◆ SOURCE ◆
-- start --

Next Level SEO: When Basics Are No Longer Enough
Next level SEO is what happens after you’ve done everything right and still aren’t winning. You’ve fixed the technical issues, built some links, published consistent content, and your rankings have plateaued. The gap between where you are and where you want to be isn’t a checklist problem anymore. It’s a strategic one.
The sites outranking you aren’t just better optimised. They’ve built something harder to replicate: genuine topical depth, earned authority, and content that actually serves the searcher rather than the algorithm. Closing that gap requires a different kind of thinking than the one that got you here.
Key Takeaways
- Plateauing rankings are almost never a technical problem. They’re a signal that your content and authority strategy needs to mature.
- Topical depth beats keyword breadth. Owning a subject comprehensively outperforms chasing isolated high-volume terms.
- Link acquisition at advanced levels is about editorial relevance, not volume. One genuinely earned link from a respected source does more than ten manufactured ones.
- Search intent alignment is a moving target. Pages that matched intent two years ago may no longer match what Google understands that query to mean today.
- The biggest SEO gains at this level come from consolidating and improving existing content, not from publishing more of it.
In This Article
- What Does “Next Level” Actually Mean in Practice?
- The Content Depth Problem Most Teams Ignore
- Advanced Link Acquisition: Earning Rather Than Building
- Search Intent Has Evolved: Are Your Pages Keeping Up?
- Technical SEO at an Advanced Level: Where It Still Matters
- Measuring What Actually Matters at This Level
- The Competitive Intelligence Gap
- Entity SEO and Knowledge Graph Presence
- Where AI Fits Into an Advanced SEO Strategy
- The Compounding Effect: Why Advanced SEO Pays Off Slowly Then Quickly
I’ve managed SEO programmes across more than 30 industries, from fast-moving consumer goods to B2B SaaS to financial services. The pattern I see repeatedly is that teams invest heavily in the mechanics of SEO during the early phase, then stall because they never built a strategic foundation underneath it. They optimised pages. They didn’t build authority. Those are different things, and the difference becomes very visible at the plateau.
What Does “Next Level” Actually Mean in Practice?
The phrase gets used loosely, so it’s worth being precise. Next level SEO isn’t about discovering secret tactics the top practitioners are hiding. It’s about operating with a level of strategic clarity that most teams don’t have, even when they think they do.

-- end --

◆ GIVEN DATA ◆
-- start --

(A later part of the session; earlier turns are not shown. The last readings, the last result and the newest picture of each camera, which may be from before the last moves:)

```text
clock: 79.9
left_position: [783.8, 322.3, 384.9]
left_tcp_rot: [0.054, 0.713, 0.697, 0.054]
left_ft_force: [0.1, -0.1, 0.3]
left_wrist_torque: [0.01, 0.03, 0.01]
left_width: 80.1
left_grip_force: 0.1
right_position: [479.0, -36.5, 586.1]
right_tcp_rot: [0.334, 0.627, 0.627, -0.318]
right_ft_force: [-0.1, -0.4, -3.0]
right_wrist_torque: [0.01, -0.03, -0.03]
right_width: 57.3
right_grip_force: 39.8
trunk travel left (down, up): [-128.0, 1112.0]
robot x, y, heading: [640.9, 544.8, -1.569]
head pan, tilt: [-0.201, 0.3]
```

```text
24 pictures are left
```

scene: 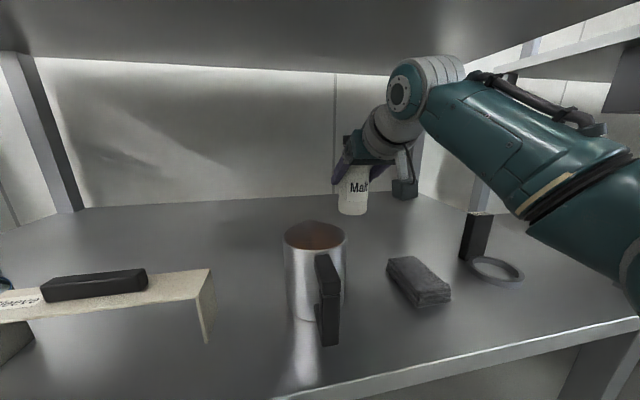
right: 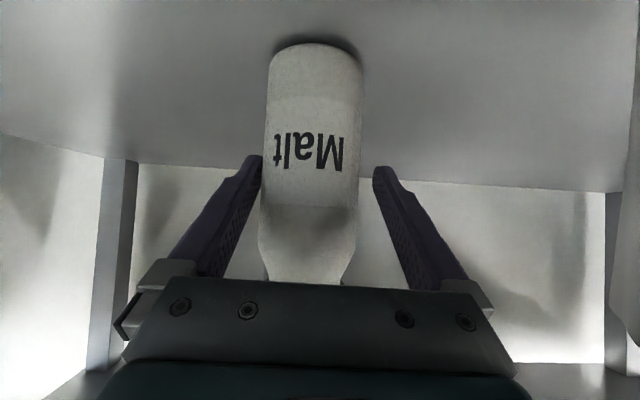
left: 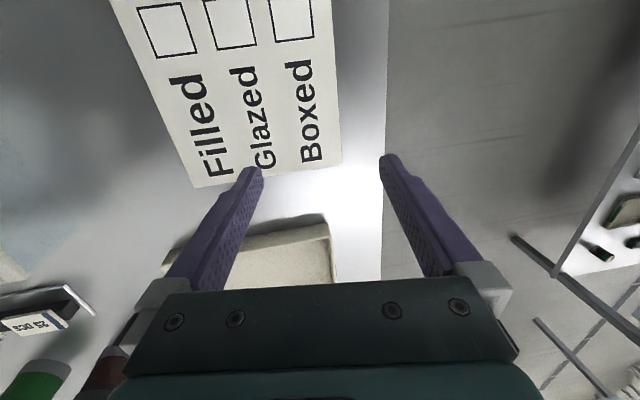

-- end --

◆ STATED PROBLEM A ◆
Transcribe the source beginning at "- Link acquisition". Stop after "ten manufactured ones.".
◆ STATED PROBLEM B ◆
Supply the part of the source that comes after its last sentence.

◆ RIGHT ANSWER A ◆
- Link acquisition at advanced levels is about editorial relevance, not volume. One genuinely earned link from a respected source does more than ten manufactured ones.

◆ RIGHT ANSWER B ◆
At the foundational level, SEO is largely reactive. You identify what’s broken, fix it, identify keywords, target them, build some links. That work matters and it produces results. But it has a ceiling. Once your site is technically sound and you’ve covered the obvious keyword opportunities, the marginal return on more of the same activity drops sharply.
The teams that keep growing past that ceiling have shifted from reactive to proactive. They’re not just optimising for current search demand. They’re building the kind of site that earns rankings because it’s genuinely the best answer to a set of questions, not because it was the most efficiently optimised page at a given moment.
That’s a meaningful distinction. Efficiency gets you to the plateau. Quality of thinking gets you past it.
If you want the full strategic framework behind this, the Complete SEO Strategy hub covers everything from positioning fundamentals to technical execution in one place.
The Content Depth Problem Most Teams Ignore
When I was running the performance division at iProspect, we had a client in financial services who had published hundreds of articles over three years. Traffic was flat. The instinct from the client side was to publish more. The actual problem was that nothing they’d published was genuinely authoritative on any topic. They had surface coverage of everything and deep coverage of nothing.
We spent six months doing the opposite of what they expected. We consolidated, rewrote, and redirected. We went from 300 pieces of thin content to 80 pieces of substantive content. Organic traffic grew by roughly 40% over the following year, without a single new article being published in the first four months.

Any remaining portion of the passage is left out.